The Jewish community of Riga, Latvia rejoiced last week at the new Torah Scroll welcoming celebration, which took place Sunday on the spot where the city’s Great Choral Synagogue stood until July 1941, when it was burned by the Nazi soldiers with countless people trapped inside.
Hundreds of Riga’s Jews – community members, guests young and old, gathered there Sunday to put the finishing touches on the new Torah Scroll, written in the name of all Latvia’s Jews, and to celebrate with it the continuation of Jewish life in the region.

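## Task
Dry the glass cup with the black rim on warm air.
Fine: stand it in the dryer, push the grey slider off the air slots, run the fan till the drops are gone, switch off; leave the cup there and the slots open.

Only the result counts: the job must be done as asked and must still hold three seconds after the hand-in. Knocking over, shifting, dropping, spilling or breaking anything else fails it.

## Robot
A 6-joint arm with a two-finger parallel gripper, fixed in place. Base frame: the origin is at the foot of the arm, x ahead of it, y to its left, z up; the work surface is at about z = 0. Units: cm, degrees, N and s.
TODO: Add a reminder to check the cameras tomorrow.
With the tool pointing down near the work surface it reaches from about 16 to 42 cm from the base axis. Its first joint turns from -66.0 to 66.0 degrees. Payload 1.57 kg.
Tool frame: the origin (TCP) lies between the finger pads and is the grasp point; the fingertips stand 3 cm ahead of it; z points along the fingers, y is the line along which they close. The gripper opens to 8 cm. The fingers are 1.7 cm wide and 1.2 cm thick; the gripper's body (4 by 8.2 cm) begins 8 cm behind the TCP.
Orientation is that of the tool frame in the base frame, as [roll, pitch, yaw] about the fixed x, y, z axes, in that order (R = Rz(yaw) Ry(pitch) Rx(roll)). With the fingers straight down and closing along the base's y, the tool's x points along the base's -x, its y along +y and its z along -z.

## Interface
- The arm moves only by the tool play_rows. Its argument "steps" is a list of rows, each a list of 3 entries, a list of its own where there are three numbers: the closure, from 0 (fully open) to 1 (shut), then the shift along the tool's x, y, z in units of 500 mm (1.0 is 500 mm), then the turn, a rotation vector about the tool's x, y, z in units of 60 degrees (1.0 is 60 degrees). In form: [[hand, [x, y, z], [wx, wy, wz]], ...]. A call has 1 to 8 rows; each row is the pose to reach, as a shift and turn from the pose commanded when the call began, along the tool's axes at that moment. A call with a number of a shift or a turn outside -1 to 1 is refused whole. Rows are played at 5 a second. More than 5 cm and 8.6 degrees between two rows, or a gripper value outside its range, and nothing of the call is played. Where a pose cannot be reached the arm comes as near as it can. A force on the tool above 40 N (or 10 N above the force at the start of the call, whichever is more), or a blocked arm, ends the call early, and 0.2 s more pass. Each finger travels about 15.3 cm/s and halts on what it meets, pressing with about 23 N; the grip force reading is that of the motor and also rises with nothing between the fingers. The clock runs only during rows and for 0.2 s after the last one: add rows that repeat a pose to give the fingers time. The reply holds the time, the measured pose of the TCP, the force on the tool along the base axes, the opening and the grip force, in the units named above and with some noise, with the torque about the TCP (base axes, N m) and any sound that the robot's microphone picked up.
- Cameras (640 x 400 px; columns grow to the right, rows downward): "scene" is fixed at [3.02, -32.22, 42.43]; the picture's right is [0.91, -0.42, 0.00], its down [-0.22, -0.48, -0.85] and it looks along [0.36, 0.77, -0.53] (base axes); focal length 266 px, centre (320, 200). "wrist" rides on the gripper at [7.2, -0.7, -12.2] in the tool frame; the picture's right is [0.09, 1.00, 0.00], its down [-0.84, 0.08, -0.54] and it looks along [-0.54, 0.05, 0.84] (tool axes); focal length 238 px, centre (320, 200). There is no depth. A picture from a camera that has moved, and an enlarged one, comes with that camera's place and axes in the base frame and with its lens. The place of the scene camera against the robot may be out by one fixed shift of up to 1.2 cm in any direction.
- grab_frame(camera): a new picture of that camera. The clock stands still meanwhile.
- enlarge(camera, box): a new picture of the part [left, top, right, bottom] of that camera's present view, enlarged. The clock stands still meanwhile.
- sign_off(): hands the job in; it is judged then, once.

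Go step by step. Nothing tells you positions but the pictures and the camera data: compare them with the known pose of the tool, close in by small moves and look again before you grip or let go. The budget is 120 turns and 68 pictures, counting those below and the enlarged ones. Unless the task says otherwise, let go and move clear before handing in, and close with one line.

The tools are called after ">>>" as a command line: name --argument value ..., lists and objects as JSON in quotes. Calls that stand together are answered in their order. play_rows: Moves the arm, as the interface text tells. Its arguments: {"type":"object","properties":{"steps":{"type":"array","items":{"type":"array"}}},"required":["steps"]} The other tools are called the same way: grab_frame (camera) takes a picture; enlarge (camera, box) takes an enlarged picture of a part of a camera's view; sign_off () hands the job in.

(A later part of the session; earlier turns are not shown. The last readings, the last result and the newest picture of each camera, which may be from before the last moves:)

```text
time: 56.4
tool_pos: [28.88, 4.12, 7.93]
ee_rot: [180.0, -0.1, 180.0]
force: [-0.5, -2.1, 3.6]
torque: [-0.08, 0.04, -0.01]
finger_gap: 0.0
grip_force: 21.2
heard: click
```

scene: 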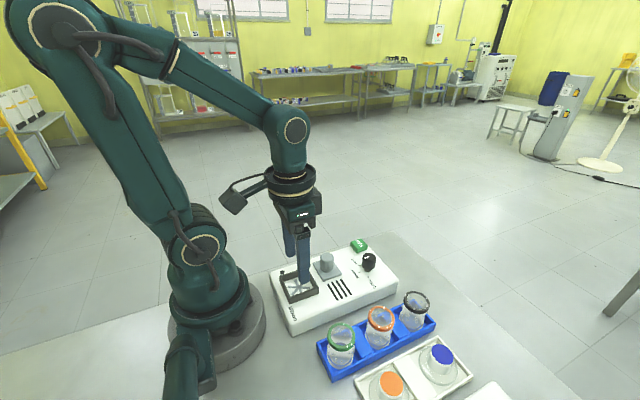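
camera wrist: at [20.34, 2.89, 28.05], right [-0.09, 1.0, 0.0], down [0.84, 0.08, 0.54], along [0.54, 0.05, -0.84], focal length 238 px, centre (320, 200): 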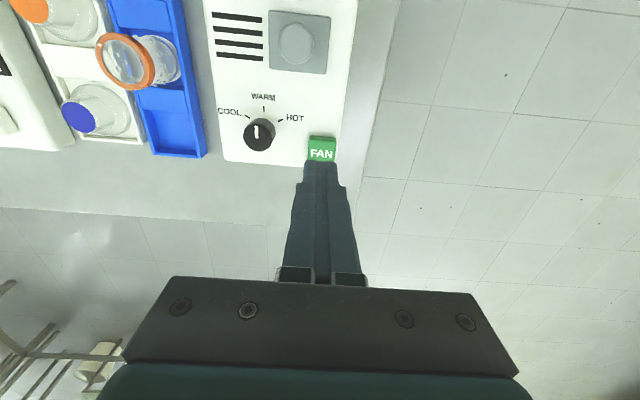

The ceremony was opened by the chief Rabbi of Latvia Mordechai Glazman, who began by blowing the shofar and speaking of Israel’s eternal fate.
“It is in this scary place that we gather today to show that the Jews continue to live and preserve the tradition and heritage of the nation of Israel!” he said, thanking all those who participated in the process.
The new Torah Scroll took about a year to complete and is dedicated to the memory of all Latvia’s Jews fallen in the Holocaust. The idea was initiated by Rabbis Glazman and Shneur Kot of Latvia and later joined by local Jews from Riga, Dvinsk, and other Latvian cities.
The cantor of Tel Aviv Central synagogue R ’Tzvi Grinhaim flew in especially for the occasion and led the crowd in an emotional prayer, followed by local Jewish children singing an reciting verses from the Tehilim.
Over 90% of Latvian’s flourishing Jewish population perished in the Holocaust in WWII. Today’s Jewish community traces its roots to survivors, who fled to escape the Nazi invasion and later returned, and mostly to Jews newly immigrated to Latvia from the former Soviet Union. The modern Latvian Jewish community began its revival when FJC representatives came to the region after the fall of the Iron Wall and today is growing and active.